§ **TEXT TO READ**
『翼法律研究会2015年度研究報告会』
グーテン・ターク!(こんにちは!)
ESCサポーター主幹の重松歩月(法学部法学科3年)です。
12月4日(金)、『翼法律研究会2015年度研究報告会』が、
翼館3階・303教室で開催されました!
この研究報告会は、法学部の「翼法律研究会」の2・3年生会員が、
日ごろの研究成果を、報告するものです。
今回はみなさんに、ESCサポーター重松歩月による、
『翼法律研究会2015年度研究報告会リポート』
を、お送りします!!!!!!
※翼法律研究会とは、公務員試験や司法試験をはじめとする、
各種資格試験の合格を目指す、法学部の学生の意欲と能力を伸ばし、
各人の目的達成を積極的に支援する、法学部生の夢を叶えるための研究会です!
初めてとなる今回は、憲法・民法・刑法・会社法・民事訴訟法の法分野から、
5つのグループが報告しました!
①.本多啓亮:「憲法改正の限界について」
②.大澤祐宏・竹田伊吹・五味雅司:「無権代理と表見代理」
③.鈴木翔也・森山翔太:「共犯について」
④.山尾太陽・吉田圭介:「取締役の第三者に対する責任」
⑤.金田孝徳・河合卓也:「遺言無効確認訴訟」
①本多啓亮:「憲法改正の限界について」
憲法改正とは、成典憲法中の条項の修正・削除・追加を行い、また条項を新設
して憲法を増補し、意識的に憲法を改変することを言い、社会変動に対応して、
民意を具体化させ、憲法を保障することを目的としています。
しかし、主権の所在や基本的人権の保障・平和主義・権力分立など、憲法の基本
原理は改正することができないため、憲法改正には限界があります!
報告では、憲法改正の限界に関する、さまざまな学説を取り上げながら、「現行
憲法には、どのような問題点があるのか?」を、発表していました。

§ **INFORMATION SUPPLIED**
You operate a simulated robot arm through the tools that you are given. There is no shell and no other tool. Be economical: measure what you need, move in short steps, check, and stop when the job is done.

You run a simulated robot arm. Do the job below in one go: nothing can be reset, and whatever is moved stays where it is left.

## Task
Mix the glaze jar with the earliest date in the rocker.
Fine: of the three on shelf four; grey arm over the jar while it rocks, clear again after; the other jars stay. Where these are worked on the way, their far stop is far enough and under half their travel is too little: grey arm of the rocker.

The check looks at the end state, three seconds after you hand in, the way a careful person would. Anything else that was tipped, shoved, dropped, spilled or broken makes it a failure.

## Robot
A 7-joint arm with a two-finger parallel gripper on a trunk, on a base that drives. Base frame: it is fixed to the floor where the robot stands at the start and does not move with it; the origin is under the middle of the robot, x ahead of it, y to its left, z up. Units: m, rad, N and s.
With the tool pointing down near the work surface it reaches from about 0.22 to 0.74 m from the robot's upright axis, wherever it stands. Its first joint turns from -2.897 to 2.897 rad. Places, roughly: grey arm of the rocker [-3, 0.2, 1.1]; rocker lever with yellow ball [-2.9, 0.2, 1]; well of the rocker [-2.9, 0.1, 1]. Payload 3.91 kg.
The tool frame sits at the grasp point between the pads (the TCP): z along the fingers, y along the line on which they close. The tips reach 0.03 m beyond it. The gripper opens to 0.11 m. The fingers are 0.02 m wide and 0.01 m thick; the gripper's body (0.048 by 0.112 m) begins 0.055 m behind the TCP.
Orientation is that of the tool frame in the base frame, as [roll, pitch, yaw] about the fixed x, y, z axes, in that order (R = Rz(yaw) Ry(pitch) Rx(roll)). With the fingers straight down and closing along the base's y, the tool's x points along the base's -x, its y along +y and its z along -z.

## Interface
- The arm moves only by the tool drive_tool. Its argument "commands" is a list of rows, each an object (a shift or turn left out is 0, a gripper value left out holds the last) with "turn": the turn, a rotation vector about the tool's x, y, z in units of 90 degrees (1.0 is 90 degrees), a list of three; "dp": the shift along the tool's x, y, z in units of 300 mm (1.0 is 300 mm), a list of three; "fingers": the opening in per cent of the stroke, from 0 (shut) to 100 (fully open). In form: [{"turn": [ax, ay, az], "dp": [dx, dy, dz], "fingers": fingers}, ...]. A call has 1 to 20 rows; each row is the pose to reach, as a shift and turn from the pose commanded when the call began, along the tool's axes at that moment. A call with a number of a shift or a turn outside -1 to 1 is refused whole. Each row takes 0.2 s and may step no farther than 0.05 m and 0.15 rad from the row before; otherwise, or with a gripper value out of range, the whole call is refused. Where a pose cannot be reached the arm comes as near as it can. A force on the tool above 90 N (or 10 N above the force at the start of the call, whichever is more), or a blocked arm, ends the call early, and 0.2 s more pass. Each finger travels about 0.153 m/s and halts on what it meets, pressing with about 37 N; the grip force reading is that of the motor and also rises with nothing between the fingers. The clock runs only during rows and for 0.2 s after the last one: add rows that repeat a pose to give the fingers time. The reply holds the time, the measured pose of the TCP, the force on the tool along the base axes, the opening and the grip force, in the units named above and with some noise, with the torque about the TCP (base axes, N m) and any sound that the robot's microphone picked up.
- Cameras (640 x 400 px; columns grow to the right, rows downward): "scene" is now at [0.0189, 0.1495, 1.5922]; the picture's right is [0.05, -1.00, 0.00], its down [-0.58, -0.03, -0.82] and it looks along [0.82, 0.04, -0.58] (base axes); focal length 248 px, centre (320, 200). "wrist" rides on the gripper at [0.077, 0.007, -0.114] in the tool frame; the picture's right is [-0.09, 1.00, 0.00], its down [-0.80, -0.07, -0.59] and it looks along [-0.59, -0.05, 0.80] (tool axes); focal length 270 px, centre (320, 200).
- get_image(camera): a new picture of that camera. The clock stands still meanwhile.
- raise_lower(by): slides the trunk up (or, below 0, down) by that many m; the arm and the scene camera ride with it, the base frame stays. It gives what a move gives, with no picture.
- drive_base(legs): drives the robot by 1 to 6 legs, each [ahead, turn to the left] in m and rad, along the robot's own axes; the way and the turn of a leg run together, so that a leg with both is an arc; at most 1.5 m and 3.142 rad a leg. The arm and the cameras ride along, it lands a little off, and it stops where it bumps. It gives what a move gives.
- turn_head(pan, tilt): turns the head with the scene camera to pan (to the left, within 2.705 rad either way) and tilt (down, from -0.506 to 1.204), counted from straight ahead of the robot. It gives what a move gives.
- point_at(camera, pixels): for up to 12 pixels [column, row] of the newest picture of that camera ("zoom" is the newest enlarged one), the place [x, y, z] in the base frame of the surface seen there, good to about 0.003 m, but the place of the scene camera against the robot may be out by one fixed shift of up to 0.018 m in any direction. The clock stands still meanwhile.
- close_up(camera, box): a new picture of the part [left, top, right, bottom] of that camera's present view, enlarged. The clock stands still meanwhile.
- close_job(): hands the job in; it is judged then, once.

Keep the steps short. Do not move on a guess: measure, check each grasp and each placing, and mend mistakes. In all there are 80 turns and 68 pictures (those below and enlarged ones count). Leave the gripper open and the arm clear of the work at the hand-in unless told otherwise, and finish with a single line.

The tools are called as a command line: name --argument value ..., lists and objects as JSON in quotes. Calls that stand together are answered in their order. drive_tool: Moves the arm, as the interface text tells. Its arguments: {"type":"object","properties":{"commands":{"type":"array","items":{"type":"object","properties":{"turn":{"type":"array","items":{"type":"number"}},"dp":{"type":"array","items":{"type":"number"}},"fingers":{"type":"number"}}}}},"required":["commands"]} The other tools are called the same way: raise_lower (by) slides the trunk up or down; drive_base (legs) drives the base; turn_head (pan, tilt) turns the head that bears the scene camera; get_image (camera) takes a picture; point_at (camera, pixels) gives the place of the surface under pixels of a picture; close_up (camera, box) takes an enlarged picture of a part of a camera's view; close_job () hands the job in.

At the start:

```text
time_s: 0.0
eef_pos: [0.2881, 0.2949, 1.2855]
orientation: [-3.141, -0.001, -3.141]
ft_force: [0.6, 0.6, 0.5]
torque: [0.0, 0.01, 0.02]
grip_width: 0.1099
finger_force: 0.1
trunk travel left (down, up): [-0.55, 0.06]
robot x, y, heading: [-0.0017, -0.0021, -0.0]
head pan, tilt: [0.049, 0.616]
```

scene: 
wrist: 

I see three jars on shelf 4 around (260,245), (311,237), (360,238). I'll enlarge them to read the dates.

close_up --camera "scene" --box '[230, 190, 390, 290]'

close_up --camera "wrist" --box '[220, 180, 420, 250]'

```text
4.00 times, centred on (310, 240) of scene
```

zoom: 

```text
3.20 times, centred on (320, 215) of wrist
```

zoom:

§ **WHAT THIS TASK INVOLVES**
Please continue the text to read.

§ **THE ANSWER**
②大澤祐宏・竹田伊吹・五味雅司:「無権代理と表見代理」
「無権代理」とは、代理権を持っていない自称代理人が、本人の名で行為する
ことを言い、その代理行為の効果は、本人に帰属しません。
「表見代理」とは、無権代理ですが、その効果が例外的に本人に帰属し、代理
権の効果が真実存在するのと同様に効果が生じる制度を言います。
報告では、表見代理の一つ「権限踰越の表見代理」を定める、民法110条中の
「正当な理由」が意味するものについて、我妻説と髙森説を比較検討しながら、
発表していました。
※表見代理の1つとして、民法110条の「権限踰越の表見代理」というものが
あります。
「権限踰越の表見代理」とは、代理権を持つ者が、代理権の範囲を超えて、
代理行為をすることです。この行為を本人の相手方が、代理権の範囲内での
行為であると信じれば、本人が責任を負いますが、これには、我妻説や髙森説
など、さまざまな学説が存在します!
③鈴木翔也・森山翔太:「共犯について」
共犯とは、複数の者が、共同で犯罪を遂行する犯罪行為を言い、
刑法60条の「共同正犯」・刑法61条の「教唆犯」・刑法62条の「幇助犯」
があります。
共犯は、「必要的共犯」と「任意的共犯」に分かれます。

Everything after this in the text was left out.